By April, the conspirators were working with Hondutel executives to set up phony consulting firms and contracts to continue the transfers of money in front of the acquisition by eLandia, bogus paperwork that would cleanse the names of Honduran government officials. In August, Caceres was sending emails to Hondutel’s collections office, working out details to wire money to an employee’s daughter for “consulting services,” but he wanted receipts and went so far as to add, apparently with a straight face, “we are now a public company and everything has to be done in a transparent manner.”
By October 2007, with eLandia’s auditors looming, Granados began ordering a Latin Node employee to delete emails relating to Hondutel transactions from the company’s servers, but it was too little too late to hide the subterfuge. On November 14, 2007, eLandia’s executives and board were briefed by its investigators that a variety of transactions at Latin Node raised the red flag of FCPA violations-the company promptly reported the discrepancies to the feds.
In late December 2010, Granados and Caceras were indicted by a federal grand jury on 19 counts including FCPA violations and money laundering. Both men took a deal and pleaded guilty on May 19 to a single count each of conspiracy to violate the FCPA.
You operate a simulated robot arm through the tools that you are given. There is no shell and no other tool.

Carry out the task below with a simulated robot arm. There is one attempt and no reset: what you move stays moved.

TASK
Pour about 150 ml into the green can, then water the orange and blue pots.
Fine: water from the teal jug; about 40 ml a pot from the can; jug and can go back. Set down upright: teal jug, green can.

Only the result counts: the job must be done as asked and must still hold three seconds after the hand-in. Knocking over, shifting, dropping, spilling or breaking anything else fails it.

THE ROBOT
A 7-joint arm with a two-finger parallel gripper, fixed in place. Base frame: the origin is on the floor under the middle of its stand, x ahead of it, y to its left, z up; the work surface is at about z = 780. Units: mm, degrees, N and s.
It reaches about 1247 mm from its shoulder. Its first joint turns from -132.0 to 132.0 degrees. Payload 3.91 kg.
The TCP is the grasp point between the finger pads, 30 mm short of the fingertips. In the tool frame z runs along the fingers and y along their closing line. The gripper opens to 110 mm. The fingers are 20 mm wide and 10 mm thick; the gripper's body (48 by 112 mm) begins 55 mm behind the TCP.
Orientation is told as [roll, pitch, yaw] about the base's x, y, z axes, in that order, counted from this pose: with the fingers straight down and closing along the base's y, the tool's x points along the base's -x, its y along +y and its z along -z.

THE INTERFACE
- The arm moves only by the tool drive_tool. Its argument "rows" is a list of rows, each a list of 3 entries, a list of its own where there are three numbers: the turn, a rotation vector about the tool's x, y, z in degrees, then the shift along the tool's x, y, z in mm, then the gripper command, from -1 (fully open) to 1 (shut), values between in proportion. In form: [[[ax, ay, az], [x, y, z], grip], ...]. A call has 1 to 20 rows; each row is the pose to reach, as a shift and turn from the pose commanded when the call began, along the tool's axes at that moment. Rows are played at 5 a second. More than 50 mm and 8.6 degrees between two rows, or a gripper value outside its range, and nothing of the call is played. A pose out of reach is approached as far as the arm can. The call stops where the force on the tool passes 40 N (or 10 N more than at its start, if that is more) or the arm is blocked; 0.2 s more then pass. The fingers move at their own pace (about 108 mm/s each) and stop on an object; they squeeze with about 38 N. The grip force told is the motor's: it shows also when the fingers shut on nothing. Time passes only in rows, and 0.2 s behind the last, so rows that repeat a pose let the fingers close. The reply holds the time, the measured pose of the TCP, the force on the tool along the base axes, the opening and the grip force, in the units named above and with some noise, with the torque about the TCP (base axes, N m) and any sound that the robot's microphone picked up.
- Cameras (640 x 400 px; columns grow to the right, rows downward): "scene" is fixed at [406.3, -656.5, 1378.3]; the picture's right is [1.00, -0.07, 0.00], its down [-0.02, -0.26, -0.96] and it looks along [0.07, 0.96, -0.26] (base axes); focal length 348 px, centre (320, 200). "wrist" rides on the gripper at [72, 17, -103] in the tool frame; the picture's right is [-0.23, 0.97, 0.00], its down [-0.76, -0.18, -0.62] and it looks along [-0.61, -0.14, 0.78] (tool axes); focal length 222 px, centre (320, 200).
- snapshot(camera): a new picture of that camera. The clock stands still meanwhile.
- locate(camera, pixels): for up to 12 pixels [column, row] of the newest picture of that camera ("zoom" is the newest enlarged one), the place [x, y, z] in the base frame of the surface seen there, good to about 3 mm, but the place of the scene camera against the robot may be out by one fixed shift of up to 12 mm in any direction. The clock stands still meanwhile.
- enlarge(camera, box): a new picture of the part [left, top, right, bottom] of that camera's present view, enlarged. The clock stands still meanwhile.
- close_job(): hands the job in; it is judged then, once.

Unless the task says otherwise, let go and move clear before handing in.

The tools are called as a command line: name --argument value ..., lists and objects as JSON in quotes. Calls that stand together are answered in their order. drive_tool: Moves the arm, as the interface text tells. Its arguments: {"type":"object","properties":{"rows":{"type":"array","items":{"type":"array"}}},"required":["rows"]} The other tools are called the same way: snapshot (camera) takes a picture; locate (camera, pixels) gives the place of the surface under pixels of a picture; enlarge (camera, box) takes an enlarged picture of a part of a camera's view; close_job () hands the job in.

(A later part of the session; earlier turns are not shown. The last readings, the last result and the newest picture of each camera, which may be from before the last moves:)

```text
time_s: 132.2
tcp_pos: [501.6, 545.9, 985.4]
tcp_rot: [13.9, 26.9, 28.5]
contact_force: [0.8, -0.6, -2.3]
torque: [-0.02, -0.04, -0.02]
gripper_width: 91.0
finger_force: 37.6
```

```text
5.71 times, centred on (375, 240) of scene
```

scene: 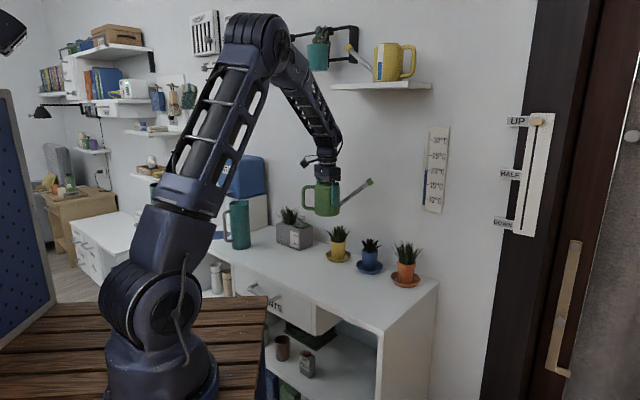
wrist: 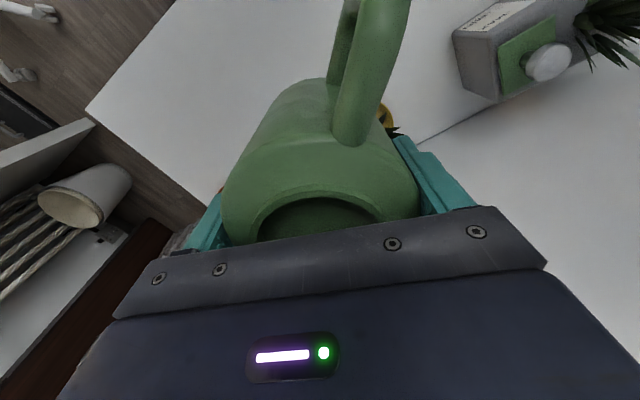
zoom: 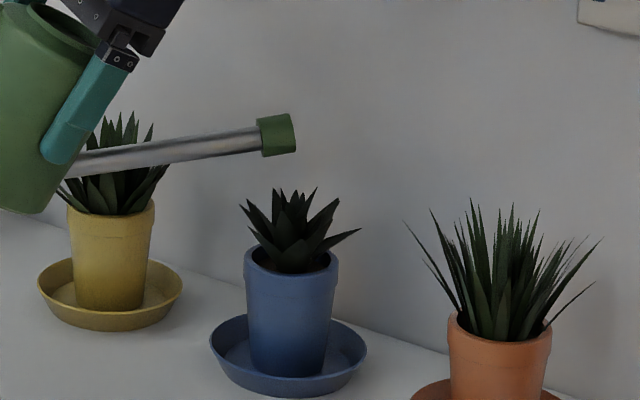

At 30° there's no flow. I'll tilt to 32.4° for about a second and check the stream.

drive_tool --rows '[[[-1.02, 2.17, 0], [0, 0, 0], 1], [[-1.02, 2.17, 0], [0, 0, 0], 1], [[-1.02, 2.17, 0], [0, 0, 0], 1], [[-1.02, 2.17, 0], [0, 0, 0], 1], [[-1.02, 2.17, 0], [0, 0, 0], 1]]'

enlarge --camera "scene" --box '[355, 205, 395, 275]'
Latin Node’s implosion raises questions about what could have been known and when it should have been discovered by eLandia’s pre-acquisition auditing team. Clearly, ferreting out corruption and cooked books is often no easy task when there is an active conspiracy in the top echelons of a firm to conceal it. However, in a global economy cross-border deals are becoming commonplace and thorough due diligence will remain the best means to protect investors and shareholders from hidden fraud.